Being a home underdog is nothing new to the Browns, who are 5-11 in their last 16 games as home dogs between 3.5 to 10 points and 9-21 against the number overall in their last 30 home games.

The over feels like a bridge too far given Mayfield’s impatience and the quality of the Rams’ cornerbacks in this matchup, but it will make a push before falling one score short.

The over/under continues to be worth watching since it has plummeted since opening at 51 on Sept. 14 and has been testing 47 into the Sunday overnight. Having it stay below 49 does offer a chance at the over coming into play, but there is confidence in the Rams being able to sustain time-consuming drives to keep their defense fresh.

Three props we like:

Todd Gurley OVER 70.5 yards (-114)
Baker Mayfield -10.5 yards/OVER 519.5 passing yards (+210)
Kupp OVER 70.5 yards (-114)

The feeling is Gurley is going to find plenty of success in this game and get near 100 yards, if not go over it. With the expectation of the Rams leading throughout this contest, at some point Mayfield will abandon the run game and get his yards against a softer zone defense in the second half.

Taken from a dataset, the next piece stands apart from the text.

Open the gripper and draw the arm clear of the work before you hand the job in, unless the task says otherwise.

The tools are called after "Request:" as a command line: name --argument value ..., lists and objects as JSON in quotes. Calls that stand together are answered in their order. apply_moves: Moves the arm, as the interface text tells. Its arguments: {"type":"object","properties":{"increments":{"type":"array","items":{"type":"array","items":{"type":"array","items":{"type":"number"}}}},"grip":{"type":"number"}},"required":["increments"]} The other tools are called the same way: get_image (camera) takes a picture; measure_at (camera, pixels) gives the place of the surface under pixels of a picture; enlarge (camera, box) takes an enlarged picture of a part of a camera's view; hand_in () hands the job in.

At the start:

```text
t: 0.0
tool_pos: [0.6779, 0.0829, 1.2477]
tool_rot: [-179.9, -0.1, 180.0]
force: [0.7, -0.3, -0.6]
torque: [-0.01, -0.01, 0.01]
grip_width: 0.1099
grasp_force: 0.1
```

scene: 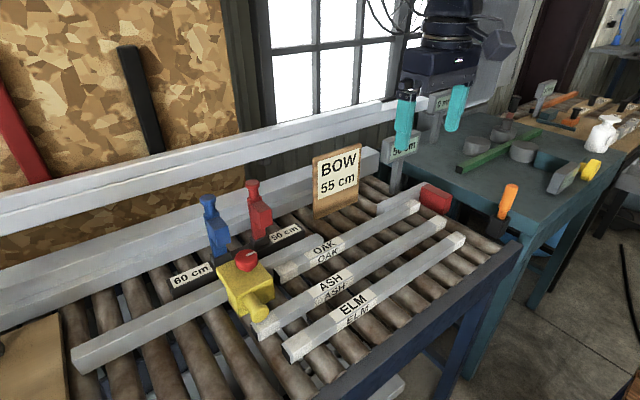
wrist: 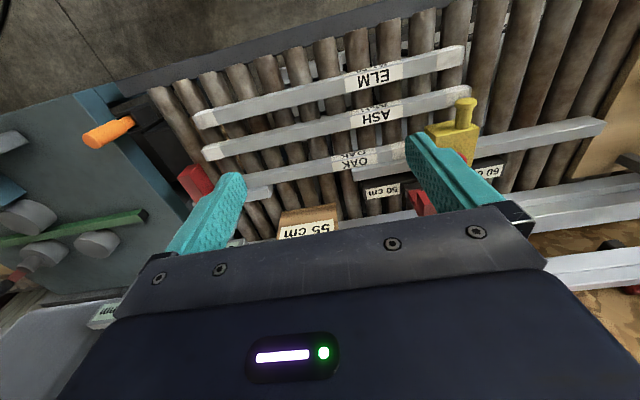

There was some thought to taking Brandin Cooks at OVER 69.5 yards since he has recorded 79 or more receiving yards in four of his last five games versus AFC teams, but the worry is Goff does not target him enough after throwing his way 10 times in the first two games. With only one more yard to get, Kupp has seen nearly twice as many passes and coming off a 120-yard effort.

There is some appeal to the first quarter over/under of 9.5 points — the Browns have totaled 10 points on their opening possessions, and while the Rams have just three first-quarter points, the expectation is Los Angeles will get two chances in the opening 15 minutes to score a touchdown and make the over hit.

The Rams feel worth the play at -1.5 points in the first half considering they have not given up a first-half touchdown yet. The over/under of 23 is a toss-up, and there is a temptation to thread the needle and take the under since Los Angeles has conceded six first-half points in its two wins.